# EXERCISE
Quote the full listing word for word. Write them as strings in a JSON array, leaving out blank lines.

# DATA BLOCK
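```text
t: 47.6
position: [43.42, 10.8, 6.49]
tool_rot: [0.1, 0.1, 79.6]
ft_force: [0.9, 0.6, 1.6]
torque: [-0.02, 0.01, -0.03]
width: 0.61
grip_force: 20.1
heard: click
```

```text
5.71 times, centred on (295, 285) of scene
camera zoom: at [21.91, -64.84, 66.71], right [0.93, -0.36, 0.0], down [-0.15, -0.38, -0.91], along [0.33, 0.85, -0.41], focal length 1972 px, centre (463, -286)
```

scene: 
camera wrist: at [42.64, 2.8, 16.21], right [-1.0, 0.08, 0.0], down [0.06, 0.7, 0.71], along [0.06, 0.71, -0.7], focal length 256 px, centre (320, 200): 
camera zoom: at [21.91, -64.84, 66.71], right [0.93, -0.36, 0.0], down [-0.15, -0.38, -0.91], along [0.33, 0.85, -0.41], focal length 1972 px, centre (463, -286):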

# RESPONSE
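[
  "```text",
  "t: 47.6",
  "position: [43.42, 10.8, 6.49]",
  "tool_rot: [0.1, 0.1, 79.6]",
  "ft_force: [0.9, 0.6, 1.6]",
  "torque: [-0.02, 0.01, -0.03]",
  "width: 0.61",
  "grip_force: 20.1",
  "heard: click",
  "```",
  "```text",
  "5.71 times, centred on (295, 285) of scene",
  "camera zoom: at [21.91, -64.84, 66.71], right [0.93, -0.36, 0.0], down [-0.15, -0.38, -0.91], along [0.33, 0.85, -0.41], focal length 1972 px, centre (463, -286)",
  "```",
  "scene: ",
  "camera wrist: at [42.64, 2.8, 16.21], right [-1.0, 0.08, 0.0], down [0.06, 0.7, 0.71], along [0.06, 0.71, -0.7], focal length 256 px, centre (320, 200): ",
  "camera zoom: at [21.91, -64.84, 66.71], right [0.93, -0.36, 0.0], down [-0.15, -0.38, -0.91], along [0.33, 0.85, -0.41], focal length 1972 px, centre (463, -286):"
]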